--- START OF DATA LINES ---

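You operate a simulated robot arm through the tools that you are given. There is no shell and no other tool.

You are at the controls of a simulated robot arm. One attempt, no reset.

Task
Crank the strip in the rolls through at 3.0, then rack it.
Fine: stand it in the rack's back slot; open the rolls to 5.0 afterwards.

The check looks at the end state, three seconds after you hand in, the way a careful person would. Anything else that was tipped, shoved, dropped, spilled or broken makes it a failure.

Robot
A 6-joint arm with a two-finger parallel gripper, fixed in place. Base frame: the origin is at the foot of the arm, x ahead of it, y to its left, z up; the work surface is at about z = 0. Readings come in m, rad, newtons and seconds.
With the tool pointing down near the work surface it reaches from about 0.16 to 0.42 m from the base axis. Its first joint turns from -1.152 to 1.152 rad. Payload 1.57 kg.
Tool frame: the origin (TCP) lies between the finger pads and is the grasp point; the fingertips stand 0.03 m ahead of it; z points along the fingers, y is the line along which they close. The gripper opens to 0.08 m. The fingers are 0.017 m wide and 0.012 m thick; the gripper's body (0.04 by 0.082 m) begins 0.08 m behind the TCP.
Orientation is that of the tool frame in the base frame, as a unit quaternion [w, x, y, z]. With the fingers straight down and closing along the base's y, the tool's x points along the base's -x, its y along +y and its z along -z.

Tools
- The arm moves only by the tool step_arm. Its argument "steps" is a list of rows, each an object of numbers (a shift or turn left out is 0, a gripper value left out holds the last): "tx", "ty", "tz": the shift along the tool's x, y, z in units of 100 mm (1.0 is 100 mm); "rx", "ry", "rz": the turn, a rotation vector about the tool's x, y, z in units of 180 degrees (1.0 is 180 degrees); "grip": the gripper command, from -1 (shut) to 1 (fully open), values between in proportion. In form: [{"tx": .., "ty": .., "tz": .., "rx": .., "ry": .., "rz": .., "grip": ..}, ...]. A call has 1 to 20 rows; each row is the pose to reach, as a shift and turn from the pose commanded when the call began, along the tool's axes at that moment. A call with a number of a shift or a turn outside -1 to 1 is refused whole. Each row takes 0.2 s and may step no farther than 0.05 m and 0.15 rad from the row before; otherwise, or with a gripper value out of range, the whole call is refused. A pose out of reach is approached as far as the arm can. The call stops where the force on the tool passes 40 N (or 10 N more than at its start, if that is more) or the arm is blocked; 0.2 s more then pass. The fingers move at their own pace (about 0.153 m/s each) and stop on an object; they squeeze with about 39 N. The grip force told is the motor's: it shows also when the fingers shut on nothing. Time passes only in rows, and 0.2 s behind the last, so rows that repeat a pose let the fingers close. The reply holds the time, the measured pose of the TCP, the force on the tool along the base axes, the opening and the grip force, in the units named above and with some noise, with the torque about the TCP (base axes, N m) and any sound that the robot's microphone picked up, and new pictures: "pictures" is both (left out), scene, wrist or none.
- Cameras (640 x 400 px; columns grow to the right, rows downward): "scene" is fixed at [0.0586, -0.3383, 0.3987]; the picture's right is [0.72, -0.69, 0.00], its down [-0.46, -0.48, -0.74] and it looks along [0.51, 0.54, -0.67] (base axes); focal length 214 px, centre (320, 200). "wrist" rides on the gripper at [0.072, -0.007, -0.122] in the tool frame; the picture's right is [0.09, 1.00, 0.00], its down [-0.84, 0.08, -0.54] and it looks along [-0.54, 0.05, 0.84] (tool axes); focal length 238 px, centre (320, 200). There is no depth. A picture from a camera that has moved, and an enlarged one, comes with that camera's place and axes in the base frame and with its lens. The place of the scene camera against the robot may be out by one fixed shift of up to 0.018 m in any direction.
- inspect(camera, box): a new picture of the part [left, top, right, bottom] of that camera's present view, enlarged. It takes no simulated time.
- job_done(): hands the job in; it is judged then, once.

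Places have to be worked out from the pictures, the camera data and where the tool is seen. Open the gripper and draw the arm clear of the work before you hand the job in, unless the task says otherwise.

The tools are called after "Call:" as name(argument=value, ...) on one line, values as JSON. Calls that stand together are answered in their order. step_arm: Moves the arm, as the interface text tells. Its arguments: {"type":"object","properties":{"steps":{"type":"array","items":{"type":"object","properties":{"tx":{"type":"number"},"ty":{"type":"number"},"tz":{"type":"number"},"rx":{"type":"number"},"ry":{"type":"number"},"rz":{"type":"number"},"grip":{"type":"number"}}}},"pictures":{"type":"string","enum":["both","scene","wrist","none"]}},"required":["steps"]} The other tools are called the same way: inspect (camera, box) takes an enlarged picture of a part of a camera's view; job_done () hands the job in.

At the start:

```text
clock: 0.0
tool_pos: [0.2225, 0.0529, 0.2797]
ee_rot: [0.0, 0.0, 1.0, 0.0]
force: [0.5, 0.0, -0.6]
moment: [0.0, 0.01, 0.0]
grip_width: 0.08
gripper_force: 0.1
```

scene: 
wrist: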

--- END OF DATA LINES ---

Type the quoted text over again with no edits.

--- START OF QUOTED TEXT ---

De contacten houden iets breekbaars?
„Je moet in de gesprekken rekening houden met allerlei taboes, of zaken die als delicaat worden ervaren. De vriendschap tussen Esther en mij vraagt daardoor van beide kanten inspanning, maar ik ervaar die als zeer aangenaam. Er zit dynamiek en warmte in onze relatie. We zijn blij als we elkaar weer zien, omdat het contact ons beiden verrijkt.”
Wat maakt chassidische Joden anders dan de Joden die u in ”Mazzel tov” beschrijft?
„De laatsten zijn modern orthodox. Ze houden zich aan de Joodse wetten, maar participeren tegelijk in de westerse samenleving. Dat brengt hen in een spagaat. Het individualisme van de westerse wereld moeten ze combineren met het collectivisme binnen hun eigen gemeenschap. Bij de chassidiem ontbreekt dat dubbele luik grotendeels. Ze staan met hun rug naar de buitenwereld, al wordt dat wel steeds moeilijker. De buitenwereld zit in elke smartphone – en die hebben ze allemaal, om te kunnen whatsappen met familieleden over de hele wereld. Het kan niet anders, of ze zullen ook weleens een website bezoeken die ze volgens hun opvattingen niet horen te bekijken.”
Bent u de chassidische ziel gaan doorgronden?
„Dat zal ik niet zeggen. Ik heb wel zicht gekregen op het dagelijkse leven van de chassidiem en hoe ze in elkaar zitten. Typerend is de houding van Leah, een andere chassidische vrouw die ik leerde kennen. Toen ze hoorde van de ziekte van mijn man, liet ze weten dat ze een versterkende kippensoep voor hem had gemaakt. Ze vroeg niet of ze ons daarmee een plezier deed, maar deelde het mee als een feit. Dat kenmerkt de daadkracht van deze vrouwen en de zorg voor elkaar. De eerste lichting soep werd bij ons aan huis afgeleverd, daarna kon ik elke week een voorraad ophalen. Leah liet weten met haar gezin ook voor mijn man te bidden.”

--- END OF QUOTED TEXT ---

ANSWER TO THIS PROBLEM —
De contacten houden iets breekbaars?
„Je moet in de gesprekken rekening houden met allerlei taboes, of zaken die als delicaat worden ervaren. De vriendschap tussen Esther en mij vraagt daardoor van beide kanten inspanning, maar ik ervaar die als zeer aangenaam. Er zit dynamiek en warmte in onze relatie. We zijn blij als we elkaar weer zien, omdat het contact ons beiden verrijkt.”
Wat maakt chassidische Joden anders dan de Joden die u in ”Mazzel tov” beschrijft?
„De laatsten zijn modern orthodox. Ze houden zich aan de Joodse wetten, maar participeren tegelijk in de westerse samenleving. Dat brengt hen in een spagaat. Het individualisme van de westerse wereld moeten ze combineren met het collectivisme binnen hun eigen gemeenschap. Bij de chassidiem ontbreekt dat dubbele luik grotendeels. Ze staan met hun rug naar de buitenwereld, al wordt dat wel steeds moeilijker. De buitenwereld zit in elke smartphone – en die hebben ze allemaal, om te kunnen whatsappen met familieleden over de hele wereld. Het kan niet anders, of ze zullen ook weleens een website bezoeken die ze volgens hun opvattingen niet horen te bekijken.”
Bent u de chassidische ziel gaan doorgronden?
„Dat zal ik niet zeggen. Ik heb wel zicht gekregen op het dagelijkse leven van de chassidiem en hoe ze in elkaar zitten. Typerend is de houding van Leah, een andere chassidische vrouw die ik leerde kennen. Toen ze hoorde van de ziekte van mijn man, liet ze weten dat ze een versterkende kippensoep voor hem had gemaakt. Ze vroeg niet of ze ons daarmee een plezier deed, maar deelde het mee als een feit. Dat kenmerkt de daadkracht van deze vrouwen en de zorg voor elkaar. De eerste lichting soep werd bij ons aan huis afgeleverd, daarna kon ik elke week een voorraad ophalen. Leah liet weten met haar gezin ook voor mijn man te bidden.”